When Sigi Schmid coached the LA Galaxy in a playoff match against the Metrostars on September 26, 2001, he looked to the actions of a friend of his son, Kyle, for guidance.
Kyle, who was 15 years old at the time, had a teammate whose older brother was working in his office at the World Trade Center on September 11 when two hijacked planes crashed into the two largest towers, killing thousands of people and affecting the lives of millions of others.
Schmid saw the affect that the attacks had on the young player’s mother and family. And when Schmid coached the LA Galaxy in the first match in New York since the attack, he drew inspiration from that family.
“You could see how much it hurt people, but you could also see that for a kid to get out and play a soccer game was a bit of a respite,” Schmid said. “That was my thinking as I prepared my team for the game. We became a little two-hour safe haven for everybody.”
It wasn’t easy, Schmid said, to bring his players back on the field after the tragic events just days earlier, but he knew that in many ways, the playoff meeting between the two teams could be a bit cathartic.

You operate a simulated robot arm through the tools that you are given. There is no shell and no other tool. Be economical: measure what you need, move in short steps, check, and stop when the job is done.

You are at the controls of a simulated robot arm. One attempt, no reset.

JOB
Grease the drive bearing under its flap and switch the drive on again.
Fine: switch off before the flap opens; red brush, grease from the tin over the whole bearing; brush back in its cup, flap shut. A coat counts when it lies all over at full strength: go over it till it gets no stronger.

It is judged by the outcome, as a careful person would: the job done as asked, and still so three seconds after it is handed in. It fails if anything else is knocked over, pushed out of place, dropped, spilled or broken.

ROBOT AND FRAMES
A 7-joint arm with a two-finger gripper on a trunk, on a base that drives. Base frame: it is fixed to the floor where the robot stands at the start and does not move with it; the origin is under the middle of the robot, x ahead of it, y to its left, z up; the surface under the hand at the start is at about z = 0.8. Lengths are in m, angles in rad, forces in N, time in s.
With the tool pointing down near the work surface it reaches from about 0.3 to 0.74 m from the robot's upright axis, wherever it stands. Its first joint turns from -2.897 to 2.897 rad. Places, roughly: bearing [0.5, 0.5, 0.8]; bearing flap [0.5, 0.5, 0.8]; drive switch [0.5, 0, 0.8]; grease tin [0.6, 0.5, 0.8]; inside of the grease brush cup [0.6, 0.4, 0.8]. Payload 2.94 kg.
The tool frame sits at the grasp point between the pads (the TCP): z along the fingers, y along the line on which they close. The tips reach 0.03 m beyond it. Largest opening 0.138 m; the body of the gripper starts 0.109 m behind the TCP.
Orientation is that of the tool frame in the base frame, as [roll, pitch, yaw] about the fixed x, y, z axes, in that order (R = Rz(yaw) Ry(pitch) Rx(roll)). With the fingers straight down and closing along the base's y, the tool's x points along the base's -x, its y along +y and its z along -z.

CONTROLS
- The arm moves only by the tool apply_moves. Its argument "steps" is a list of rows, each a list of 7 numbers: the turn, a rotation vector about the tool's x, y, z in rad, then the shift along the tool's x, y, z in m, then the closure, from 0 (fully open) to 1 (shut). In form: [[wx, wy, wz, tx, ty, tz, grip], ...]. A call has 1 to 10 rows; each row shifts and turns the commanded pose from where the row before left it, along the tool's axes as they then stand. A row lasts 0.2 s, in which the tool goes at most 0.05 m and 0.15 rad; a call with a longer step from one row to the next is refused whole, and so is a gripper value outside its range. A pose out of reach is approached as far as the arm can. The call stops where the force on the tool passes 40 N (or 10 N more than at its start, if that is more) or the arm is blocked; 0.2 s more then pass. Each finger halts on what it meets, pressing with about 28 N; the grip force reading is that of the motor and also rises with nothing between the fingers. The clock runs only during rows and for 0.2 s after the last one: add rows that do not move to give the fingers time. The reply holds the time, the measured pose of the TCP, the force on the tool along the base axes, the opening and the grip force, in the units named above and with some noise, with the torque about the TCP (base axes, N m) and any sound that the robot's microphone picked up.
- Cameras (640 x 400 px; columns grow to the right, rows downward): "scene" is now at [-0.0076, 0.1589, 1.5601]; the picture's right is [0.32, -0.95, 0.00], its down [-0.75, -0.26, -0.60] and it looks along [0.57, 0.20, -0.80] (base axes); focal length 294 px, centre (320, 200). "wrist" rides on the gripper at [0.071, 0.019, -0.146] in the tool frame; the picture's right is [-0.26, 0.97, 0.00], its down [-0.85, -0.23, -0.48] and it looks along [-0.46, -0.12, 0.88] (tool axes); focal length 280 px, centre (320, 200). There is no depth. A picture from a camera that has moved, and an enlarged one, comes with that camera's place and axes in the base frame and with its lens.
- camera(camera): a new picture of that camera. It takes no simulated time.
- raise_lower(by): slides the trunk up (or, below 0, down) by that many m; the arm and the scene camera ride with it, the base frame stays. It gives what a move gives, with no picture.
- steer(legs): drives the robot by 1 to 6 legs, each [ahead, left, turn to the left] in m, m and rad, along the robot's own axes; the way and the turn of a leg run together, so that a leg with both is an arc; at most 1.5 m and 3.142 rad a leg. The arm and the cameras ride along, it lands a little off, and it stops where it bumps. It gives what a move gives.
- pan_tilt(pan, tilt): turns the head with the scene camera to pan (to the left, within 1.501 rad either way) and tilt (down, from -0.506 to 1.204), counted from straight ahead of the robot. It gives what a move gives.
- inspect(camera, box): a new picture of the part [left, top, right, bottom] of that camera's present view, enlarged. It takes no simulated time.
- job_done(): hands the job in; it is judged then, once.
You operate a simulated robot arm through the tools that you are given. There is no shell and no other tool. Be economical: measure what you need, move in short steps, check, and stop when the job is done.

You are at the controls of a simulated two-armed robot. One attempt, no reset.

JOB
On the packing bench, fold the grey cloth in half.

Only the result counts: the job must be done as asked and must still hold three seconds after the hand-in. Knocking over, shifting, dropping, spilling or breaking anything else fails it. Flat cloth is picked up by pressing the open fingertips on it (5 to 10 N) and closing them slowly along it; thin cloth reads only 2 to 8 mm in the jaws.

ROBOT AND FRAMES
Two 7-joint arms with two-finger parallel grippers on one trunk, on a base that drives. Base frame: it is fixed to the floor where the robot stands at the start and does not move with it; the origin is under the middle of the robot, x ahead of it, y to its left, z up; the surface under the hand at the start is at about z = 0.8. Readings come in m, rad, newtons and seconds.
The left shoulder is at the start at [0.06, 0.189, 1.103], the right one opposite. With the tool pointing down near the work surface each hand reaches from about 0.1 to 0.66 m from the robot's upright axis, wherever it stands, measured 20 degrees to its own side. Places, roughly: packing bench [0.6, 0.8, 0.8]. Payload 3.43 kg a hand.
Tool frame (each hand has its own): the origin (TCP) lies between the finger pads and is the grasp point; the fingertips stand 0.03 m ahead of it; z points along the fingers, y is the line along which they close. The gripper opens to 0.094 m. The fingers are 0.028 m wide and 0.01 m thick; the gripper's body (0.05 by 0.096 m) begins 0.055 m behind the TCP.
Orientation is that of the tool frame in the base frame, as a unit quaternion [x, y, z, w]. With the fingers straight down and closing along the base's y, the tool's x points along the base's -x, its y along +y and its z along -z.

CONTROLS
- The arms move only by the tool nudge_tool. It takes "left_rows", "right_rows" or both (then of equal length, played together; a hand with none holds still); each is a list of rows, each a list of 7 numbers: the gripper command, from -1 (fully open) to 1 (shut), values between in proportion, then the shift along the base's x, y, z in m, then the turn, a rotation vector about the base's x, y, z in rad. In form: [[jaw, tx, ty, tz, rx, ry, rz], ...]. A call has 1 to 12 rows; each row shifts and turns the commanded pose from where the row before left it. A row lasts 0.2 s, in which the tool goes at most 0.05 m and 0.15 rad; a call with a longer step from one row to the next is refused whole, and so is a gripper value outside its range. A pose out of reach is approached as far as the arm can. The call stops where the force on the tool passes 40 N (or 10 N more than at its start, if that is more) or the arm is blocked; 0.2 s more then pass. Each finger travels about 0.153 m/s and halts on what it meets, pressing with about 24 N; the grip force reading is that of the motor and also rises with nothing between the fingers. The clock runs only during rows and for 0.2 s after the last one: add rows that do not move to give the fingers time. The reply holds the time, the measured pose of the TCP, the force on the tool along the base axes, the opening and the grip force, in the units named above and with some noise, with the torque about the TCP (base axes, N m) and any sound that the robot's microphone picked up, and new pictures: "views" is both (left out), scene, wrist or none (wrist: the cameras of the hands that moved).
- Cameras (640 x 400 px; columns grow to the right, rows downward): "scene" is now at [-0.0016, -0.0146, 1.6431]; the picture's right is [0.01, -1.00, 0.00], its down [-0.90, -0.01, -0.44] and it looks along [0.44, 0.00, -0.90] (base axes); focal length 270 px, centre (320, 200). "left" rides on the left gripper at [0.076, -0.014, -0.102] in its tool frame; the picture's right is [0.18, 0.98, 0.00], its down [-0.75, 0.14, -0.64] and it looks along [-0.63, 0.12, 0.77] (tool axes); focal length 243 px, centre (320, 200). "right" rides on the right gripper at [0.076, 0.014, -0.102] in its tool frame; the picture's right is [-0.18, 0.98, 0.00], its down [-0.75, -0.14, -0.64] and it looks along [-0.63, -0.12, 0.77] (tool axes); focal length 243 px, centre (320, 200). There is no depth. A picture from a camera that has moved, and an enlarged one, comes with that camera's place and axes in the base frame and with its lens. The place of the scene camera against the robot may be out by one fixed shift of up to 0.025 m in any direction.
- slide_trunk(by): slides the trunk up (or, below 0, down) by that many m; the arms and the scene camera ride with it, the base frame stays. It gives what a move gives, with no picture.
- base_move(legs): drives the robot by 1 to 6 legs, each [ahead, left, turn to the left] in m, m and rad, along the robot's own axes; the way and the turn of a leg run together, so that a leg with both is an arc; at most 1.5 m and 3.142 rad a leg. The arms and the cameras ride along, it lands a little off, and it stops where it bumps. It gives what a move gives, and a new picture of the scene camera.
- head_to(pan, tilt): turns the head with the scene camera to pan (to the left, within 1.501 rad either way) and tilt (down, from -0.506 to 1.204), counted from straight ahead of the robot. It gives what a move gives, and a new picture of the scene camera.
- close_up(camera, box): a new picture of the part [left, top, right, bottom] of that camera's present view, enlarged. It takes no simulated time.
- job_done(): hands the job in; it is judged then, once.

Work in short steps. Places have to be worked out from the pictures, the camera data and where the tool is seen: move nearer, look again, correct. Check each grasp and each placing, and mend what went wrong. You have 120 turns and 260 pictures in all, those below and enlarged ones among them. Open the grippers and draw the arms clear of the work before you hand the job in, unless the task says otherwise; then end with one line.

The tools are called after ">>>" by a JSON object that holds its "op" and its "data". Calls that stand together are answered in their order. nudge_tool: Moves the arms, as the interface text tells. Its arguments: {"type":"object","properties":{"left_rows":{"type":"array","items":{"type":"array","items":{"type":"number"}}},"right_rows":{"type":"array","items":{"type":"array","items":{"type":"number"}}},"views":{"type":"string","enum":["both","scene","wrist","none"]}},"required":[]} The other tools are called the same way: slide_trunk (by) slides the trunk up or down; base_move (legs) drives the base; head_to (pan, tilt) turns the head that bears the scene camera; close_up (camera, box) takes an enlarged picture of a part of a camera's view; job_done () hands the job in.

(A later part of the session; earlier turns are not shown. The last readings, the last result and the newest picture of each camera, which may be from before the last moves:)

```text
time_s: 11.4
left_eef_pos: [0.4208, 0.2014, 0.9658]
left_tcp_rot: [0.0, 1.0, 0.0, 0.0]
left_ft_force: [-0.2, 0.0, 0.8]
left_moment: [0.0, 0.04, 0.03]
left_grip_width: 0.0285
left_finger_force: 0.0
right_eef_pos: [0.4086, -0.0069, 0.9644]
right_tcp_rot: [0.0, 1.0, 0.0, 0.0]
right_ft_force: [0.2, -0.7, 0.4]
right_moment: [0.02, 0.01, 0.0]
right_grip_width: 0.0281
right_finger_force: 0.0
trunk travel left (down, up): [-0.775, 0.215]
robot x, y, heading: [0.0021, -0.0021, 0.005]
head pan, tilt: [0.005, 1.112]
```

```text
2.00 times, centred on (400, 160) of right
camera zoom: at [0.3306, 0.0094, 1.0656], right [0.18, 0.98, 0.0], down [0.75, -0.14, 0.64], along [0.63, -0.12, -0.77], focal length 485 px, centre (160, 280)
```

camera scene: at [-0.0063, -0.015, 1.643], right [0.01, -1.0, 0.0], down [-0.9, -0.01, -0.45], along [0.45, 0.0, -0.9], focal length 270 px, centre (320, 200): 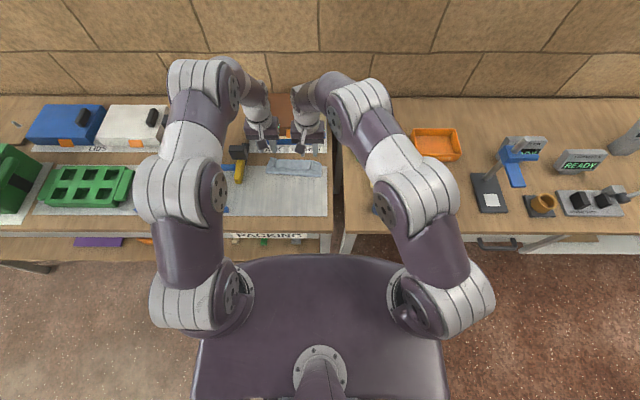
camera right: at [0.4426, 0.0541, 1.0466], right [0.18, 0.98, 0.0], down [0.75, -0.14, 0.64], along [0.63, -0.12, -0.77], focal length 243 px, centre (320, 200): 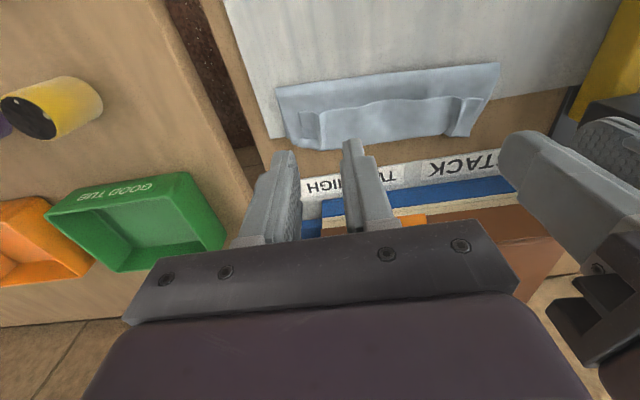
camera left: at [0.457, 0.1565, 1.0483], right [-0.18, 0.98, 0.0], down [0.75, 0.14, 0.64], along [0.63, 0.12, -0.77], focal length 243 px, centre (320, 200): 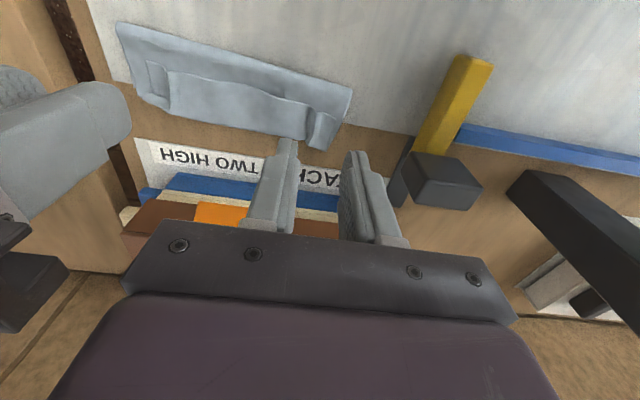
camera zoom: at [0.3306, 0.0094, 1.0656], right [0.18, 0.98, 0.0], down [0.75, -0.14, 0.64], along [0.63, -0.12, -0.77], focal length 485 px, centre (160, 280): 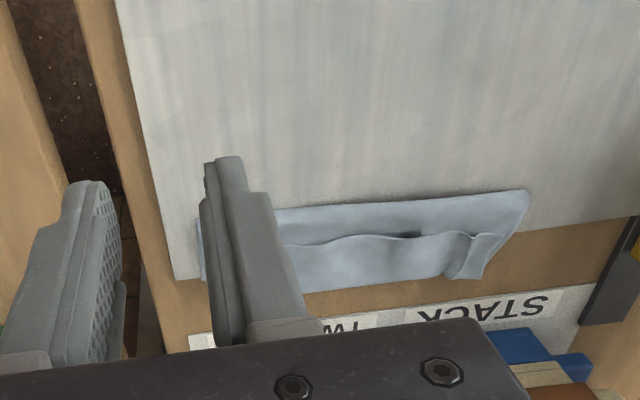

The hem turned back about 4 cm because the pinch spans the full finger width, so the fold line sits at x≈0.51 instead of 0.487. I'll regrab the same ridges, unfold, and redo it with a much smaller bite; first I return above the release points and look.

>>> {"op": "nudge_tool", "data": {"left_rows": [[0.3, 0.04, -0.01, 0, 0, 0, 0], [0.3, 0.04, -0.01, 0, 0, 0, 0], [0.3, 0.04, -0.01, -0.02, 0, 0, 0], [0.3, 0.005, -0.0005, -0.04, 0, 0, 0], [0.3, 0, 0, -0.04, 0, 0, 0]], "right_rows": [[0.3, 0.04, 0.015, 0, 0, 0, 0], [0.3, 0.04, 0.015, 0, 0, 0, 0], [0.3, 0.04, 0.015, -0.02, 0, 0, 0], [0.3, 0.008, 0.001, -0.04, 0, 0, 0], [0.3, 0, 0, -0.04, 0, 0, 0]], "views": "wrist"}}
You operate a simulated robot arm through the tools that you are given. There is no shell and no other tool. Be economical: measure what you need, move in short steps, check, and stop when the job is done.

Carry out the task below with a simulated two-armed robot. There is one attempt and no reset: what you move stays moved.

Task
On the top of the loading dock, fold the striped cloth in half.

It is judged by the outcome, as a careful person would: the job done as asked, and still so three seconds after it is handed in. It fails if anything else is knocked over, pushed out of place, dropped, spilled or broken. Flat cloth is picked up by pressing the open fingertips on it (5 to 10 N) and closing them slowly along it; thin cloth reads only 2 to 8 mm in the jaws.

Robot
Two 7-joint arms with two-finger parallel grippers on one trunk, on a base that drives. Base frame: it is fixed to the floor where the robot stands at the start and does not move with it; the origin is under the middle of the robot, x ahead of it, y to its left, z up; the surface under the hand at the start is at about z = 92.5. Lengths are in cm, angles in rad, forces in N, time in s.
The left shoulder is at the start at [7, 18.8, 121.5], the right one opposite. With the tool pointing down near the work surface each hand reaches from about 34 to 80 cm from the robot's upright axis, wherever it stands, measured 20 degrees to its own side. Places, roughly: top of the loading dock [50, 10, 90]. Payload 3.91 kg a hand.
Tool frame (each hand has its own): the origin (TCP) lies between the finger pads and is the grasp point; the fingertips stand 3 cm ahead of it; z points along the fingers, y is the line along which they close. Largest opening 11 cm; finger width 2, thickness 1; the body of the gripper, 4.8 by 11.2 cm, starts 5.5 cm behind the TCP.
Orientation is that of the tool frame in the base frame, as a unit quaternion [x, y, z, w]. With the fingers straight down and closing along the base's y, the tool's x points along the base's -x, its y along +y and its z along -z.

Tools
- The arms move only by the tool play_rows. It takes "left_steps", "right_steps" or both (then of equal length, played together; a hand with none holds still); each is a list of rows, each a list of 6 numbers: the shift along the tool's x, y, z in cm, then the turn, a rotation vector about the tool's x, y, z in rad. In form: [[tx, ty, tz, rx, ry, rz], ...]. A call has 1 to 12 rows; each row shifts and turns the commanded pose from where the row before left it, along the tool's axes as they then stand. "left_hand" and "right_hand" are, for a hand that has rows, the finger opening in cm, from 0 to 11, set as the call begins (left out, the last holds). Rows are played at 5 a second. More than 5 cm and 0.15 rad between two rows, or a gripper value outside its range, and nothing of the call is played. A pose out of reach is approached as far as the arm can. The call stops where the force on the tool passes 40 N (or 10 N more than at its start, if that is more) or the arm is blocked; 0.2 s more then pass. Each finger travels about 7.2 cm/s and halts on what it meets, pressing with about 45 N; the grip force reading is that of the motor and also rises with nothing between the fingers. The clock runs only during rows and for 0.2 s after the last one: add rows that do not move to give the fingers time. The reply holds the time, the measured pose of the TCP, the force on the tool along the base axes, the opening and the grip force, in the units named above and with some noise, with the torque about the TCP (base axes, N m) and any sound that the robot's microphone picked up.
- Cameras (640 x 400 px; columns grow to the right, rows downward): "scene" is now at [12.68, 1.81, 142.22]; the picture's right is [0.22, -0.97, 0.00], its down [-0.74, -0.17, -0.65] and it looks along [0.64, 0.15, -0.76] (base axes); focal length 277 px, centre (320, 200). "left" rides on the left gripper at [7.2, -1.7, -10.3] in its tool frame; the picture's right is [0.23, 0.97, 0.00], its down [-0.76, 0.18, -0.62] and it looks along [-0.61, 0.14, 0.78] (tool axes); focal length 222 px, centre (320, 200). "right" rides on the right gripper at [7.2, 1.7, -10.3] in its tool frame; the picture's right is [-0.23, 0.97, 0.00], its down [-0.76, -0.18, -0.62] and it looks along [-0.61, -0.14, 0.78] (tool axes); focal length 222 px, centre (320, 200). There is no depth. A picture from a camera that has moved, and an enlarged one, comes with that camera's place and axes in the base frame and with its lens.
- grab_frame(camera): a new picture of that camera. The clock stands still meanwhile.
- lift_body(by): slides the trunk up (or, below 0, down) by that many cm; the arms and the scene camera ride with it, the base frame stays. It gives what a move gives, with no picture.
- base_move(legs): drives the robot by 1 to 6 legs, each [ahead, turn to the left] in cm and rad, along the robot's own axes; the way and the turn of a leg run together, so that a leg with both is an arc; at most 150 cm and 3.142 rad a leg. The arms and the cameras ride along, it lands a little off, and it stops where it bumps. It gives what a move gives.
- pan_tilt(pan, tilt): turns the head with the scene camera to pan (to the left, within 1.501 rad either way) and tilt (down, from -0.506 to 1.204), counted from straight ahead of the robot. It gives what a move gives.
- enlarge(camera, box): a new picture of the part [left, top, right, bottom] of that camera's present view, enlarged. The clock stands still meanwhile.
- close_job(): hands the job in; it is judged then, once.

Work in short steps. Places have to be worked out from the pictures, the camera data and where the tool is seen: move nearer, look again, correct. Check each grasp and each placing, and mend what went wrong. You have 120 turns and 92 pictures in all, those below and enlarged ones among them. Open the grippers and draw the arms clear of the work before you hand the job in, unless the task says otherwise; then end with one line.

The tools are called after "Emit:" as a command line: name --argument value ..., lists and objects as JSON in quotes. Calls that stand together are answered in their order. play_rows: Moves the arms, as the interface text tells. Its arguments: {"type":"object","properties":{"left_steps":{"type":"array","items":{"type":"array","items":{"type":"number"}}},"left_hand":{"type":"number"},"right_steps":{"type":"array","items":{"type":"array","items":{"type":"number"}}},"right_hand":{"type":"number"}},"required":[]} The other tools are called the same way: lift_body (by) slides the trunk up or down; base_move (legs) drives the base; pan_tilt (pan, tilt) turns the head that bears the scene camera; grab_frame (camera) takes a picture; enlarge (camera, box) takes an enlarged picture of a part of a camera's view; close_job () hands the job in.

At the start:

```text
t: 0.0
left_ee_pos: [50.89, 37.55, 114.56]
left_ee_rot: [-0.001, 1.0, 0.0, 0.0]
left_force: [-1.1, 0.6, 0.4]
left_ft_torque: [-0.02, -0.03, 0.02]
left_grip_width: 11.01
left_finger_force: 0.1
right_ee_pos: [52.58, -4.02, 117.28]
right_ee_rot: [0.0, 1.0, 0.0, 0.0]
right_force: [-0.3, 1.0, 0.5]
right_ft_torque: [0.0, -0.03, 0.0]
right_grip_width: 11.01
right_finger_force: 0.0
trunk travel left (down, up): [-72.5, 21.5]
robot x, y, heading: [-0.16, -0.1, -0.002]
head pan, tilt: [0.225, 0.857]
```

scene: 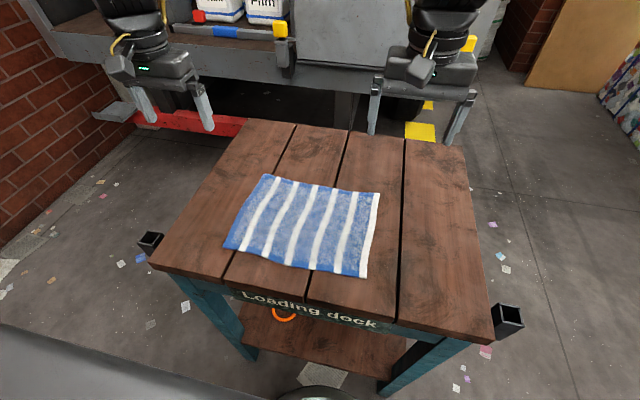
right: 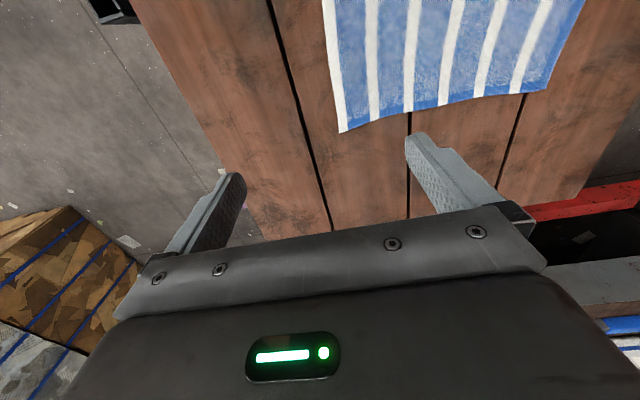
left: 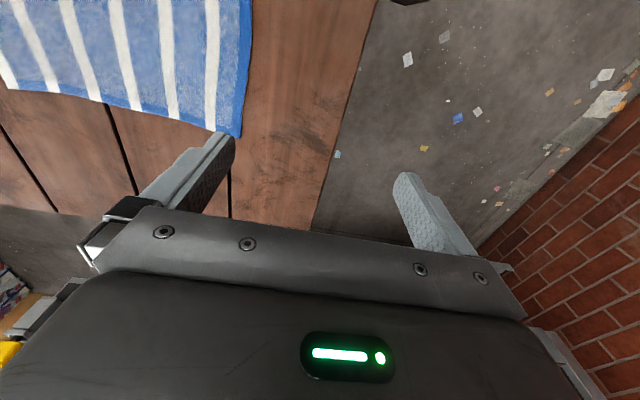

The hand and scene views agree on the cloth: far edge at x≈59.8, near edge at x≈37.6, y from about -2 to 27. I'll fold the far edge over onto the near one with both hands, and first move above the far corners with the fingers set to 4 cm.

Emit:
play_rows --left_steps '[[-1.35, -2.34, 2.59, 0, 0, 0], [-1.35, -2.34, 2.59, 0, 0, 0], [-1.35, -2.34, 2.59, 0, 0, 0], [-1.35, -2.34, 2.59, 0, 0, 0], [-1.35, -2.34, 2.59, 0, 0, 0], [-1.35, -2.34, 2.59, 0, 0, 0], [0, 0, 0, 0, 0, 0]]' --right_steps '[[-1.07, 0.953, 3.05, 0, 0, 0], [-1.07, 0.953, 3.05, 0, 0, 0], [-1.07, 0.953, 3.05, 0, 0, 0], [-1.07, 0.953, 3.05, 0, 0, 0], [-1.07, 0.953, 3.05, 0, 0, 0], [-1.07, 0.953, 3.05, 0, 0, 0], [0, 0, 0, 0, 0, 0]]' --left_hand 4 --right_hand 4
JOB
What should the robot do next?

He didn’t know what to say to his players, who just 24 hours before the terrorist attacks were on a flight from Logan International Airport that was bound for Los Angeles International Airport – the exact flight pattern of Flight 11, which was the first to crash into the World Trade Center.
“It was a hard game to try and go out there and play. Everybody’s mind was on other things and people were concerned because they had friends or knew people who knew people that were victimized by 9/11,” Schmid said. “My whole approach was that the country also needed to have some entertainment. If we could provide a bit of that distraction and give people 2 hours of happiness, especially where we were playing, and allow their minds to escape a little bit before they had to get back to reality, that was our offering to help people recover from the tragic event that took place.”
On Saturday, the Sounders and Schmid had an opportunity to pay tribute to the thousands of workers who played a role in helping people to safety and nurturing those affected back to health.
“To pay tribute to all the rescue workers that were involved and helped when such a tragedy took place and all that they’ve suffered since then … we are a safe haven again,” he said. “Our message to them is that we still appreciate what you’ve done.”